__DOCUMENT TEXT__:
● ● ● ● ● ● ●

His country's battle with Brussels over "coronabonds" has given a despairing Italian caciocavallo cheese maker an idea: why not start issuing caciobonds?

Buffalo farm owner Giuseppe Morese calls it "creative cheese financing".

People pay up and receive a note promising that their pear-shaped ball of cheese will arrive when it has aged enough to enjoy with some warm bread and wine.

"You pay immediately when you order and get the final product once it has matured," Morese said at his cacio factory in the Naples area.

Dozens of black buffaloes with menacing white horns roam a fenced-off grazing ground and splash around in the mud as he speaks.

The beasts are primarily there to make mozzarella for the region's numerous pizzerias.

But all the restaurants have been closed for many weeks because of the pandemic and the buffaloes need to be milked all the time.

Morese figured he could try to use all that buffalo milk to make a specialty caciocavallo -- a cheese popular in southern Italy and usually made with the trusted help of cows.

"We are offering consumers -- at least those who are nearest to us, most dedicated to our business, those who love Italian products the most -- a chance to invest and provide immediate support," Morese said.

The Italian economy froze over when the government -- grappling with the worst virus outbreak in Europe -- closed all shops and restaurants in the first half of March.

The government wanted the European Union to help salvage the situation by issuing what became known as coronabonds -- a form of debt held jointly by the bloc's nations.

Some northern European countries balked at the idea and the southerners -- not just Italy but also hard-hit Spain and neighbouring France -- felt slighted.

The milk of black buffaloes is used to make mozzarella cheese

The issue galvanised Italians during a war-like crisis that has now officially claimed more than 27,000 lives and forced an estimated half the country's companies to suspend operations.

● ● ● ● ● ● ●

__WORK TO COMPLETE__:
A. Retype the section of the document text that opens with "People pay up" and closes with "help of cows.".
B. Write the next part of the document text, the one that starts with "His country's battle".

● ● ● ● ● ● ●

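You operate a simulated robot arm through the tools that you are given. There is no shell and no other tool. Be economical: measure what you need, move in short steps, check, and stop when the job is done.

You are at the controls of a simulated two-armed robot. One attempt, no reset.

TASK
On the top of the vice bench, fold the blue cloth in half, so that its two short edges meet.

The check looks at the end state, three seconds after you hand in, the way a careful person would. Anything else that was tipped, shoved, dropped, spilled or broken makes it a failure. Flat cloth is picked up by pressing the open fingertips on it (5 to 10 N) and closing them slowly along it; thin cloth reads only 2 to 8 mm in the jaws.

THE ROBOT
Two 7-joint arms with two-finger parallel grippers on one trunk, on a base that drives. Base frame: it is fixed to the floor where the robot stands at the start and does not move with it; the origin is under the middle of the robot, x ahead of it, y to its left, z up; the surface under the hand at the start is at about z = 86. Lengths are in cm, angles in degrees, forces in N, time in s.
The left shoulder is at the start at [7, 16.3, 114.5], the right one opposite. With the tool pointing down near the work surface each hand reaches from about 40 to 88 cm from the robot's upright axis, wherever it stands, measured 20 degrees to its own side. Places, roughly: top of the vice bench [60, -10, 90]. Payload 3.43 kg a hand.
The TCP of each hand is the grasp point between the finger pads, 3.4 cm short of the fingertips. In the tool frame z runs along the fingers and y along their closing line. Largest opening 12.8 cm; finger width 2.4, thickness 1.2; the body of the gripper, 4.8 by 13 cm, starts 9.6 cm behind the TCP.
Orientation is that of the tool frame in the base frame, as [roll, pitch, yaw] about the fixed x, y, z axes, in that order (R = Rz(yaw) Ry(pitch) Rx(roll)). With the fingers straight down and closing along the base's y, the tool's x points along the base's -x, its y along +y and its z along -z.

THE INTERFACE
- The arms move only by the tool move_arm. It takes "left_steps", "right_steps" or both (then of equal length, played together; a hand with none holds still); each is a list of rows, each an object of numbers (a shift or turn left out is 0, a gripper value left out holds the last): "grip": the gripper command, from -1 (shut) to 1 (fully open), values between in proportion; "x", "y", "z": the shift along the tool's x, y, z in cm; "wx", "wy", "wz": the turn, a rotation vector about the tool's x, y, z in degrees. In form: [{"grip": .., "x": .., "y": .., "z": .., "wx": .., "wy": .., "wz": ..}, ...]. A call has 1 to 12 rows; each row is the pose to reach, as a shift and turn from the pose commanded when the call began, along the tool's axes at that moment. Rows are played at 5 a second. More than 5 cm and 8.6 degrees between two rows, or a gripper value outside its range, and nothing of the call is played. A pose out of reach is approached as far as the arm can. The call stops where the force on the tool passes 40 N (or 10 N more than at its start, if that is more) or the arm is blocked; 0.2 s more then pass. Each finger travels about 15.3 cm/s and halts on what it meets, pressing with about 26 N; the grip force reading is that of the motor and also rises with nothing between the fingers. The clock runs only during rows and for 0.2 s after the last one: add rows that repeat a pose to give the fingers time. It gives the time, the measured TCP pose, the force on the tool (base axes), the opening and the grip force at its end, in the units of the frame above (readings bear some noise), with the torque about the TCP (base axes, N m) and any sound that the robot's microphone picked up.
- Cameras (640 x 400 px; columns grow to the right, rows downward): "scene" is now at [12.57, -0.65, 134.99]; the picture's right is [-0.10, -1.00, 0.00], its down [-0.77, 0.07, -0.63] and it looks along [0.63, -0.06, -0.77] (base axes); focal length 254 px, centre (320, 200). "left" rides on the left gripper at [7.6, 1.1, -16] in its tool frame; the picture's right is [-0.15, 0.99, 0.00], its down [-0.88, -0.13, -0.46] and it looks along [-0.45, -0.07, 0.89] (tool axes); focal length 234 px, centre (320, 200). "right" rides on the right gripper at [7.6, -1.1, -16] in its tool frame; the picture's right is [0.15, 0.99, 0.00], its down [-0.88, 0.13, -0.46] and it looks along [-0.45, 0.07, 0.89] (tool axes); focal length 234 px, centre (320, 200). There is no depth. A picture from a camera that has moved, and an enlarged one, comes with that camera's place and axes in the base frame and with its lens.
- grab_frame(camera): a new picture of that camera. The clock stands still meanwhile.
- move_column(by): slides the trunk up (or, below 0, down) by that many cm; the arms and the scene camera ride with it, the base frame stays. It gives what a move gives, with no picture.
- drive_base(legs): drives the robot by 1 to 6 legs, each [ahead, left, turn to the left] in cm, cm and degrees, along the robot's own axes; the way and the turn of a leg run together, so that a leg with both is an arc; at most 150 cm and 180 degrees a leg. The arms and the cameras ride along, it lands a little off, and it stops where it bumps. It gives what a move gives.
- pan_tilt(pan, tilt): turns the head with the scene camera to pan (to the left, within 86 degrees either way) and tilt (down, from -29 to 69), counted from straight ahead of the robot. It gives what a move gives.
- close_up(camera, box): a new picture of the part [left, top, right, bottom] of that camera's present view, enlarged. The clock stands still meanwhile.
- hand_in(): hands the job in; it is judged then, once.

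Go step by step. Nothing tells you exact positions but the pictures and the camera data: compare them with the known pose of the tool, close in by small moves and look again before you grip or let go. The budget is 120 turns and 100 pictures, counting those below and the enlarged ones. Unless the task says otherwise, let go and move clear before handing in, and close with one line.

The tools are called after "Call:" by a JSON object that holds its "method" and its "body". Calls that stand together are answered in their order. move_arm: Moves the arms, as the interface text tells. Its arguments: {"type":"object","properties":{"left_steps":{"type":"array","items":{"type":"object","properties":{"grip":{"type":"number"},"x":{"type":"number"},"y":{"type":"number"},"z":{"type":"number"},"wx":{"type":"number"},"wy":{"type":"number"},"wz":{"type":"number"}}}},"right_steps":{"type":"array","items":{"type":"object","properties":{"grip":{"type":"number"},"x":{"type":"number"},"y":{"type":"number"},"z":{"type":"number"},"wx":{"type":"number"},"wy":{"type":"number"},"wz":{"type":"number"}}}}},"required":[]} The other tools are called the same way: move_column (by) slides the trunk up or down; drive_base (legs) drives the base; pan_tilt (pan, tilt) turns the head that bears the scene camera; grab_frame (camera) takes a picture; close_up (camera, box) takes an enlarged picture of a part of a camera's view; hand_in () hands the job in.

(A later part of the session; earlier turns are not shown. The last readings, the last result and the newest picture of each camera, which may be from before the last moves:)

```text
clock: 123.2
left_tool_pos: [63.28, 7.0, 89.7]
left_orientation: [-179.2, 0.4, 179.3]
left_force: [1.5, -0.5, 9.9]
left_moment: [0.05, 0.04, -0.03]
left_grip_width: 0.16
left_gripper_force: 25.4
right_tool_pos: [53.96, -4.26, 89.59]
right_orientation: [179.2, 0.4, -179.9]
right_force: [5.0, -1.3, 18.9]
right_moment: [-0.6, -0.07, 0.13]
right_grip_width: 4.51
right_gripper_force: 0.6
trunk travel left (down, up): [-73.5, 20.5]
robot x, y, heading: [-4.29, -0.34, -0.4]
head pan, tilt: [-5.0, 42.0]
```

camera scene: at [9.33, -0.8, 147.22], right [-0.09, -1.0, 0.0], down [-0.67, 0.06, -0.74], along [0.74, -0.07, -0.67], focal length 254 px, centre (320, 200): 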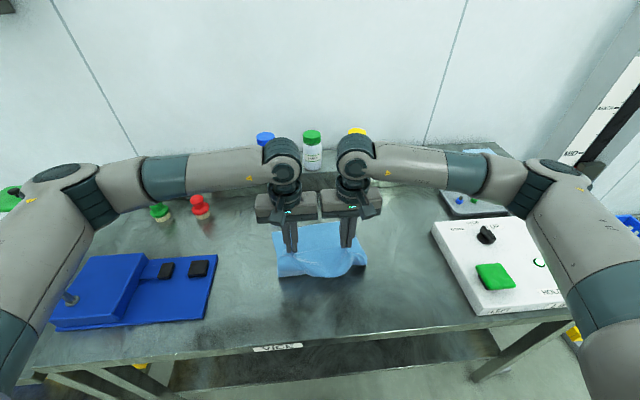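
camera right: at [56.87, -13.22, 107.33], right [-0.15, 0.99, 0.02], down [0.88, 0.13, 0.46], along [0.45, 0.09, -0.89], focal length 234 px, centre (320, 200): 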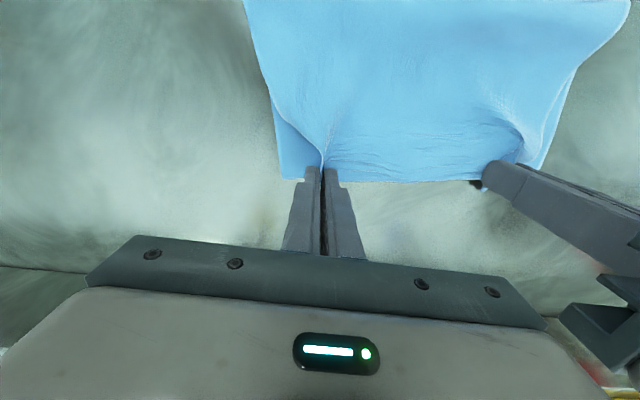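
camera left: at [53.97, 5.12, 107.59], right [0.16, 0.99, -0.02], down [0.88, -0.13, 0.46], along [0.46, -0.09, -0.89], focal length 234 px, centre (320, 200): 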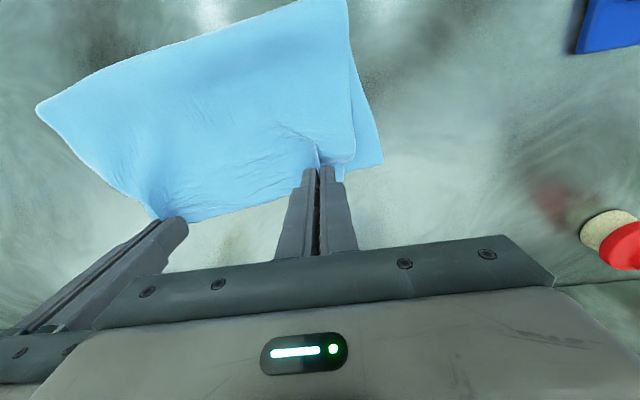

● ● ● ● ● ● ●

__EXERCISE RESULTS__:
A.
People pay up and receive a note promising that their pear-shaped ball of cheese will arrive when it has aged enough to enjoy with some warm bread and wine.

"You pay immediately when you order and get the final product once it has matured," Morese said at his cacio factory in the Naples area.

Dozens of black buffaloes with menacing white horns roam a fenced-off grazing ground and splash around in the mud as he speaks.

The beasts are primarily there to make mozzarella for the region's numerous pizzerias.

But all the restaurants have been closed for many weeks because of the pandemic and the buffaloes need to be milked all the time.

Morese figured he could try to use all that buffalo milk to make a specialty caciocavallo -- a cheese popular in southern Italy and usually made with the trusted help of cows.

B.
How many will be able to survive the pandemic and go back into business is an open question in both Italy and across other long-shuttered stretches of Europe.

The size of Morese's cheese suggests that he is bracing for the worst.

"The reason why we are making this one so big is that we want to have it mature for a long time," he says of a ball bigger than his head.

"We hope to taste it when COVID-19 is but a bad dream and the tempest is over."

The main problem facing Italian businesses that have managed to stay open is figuring where to offload their goods.

All of Italy's cafe and cantinas closed on March 12 and will not reopen until the last lockdown measures are lifted on June 1.

"The pandemic created an economic shock. It created an excess of products in comparison to their demand," local Coldiretti farming organisation chief Vincenzo Tropiano said.

"The caciobonds help restore the equilibrium," Tropiano said.

Coldiretti is helping Morese issue the bonds and make sure that everyone receives the cheese they are owed.

Morese said one couple paid 45 euros ($49) for a two-year bond that they intend to turn into seven kilos (15.5 pounds) of cheese for their wedding party.

"We were lucky enough to receive some orders and money transfers," said the cheese maker.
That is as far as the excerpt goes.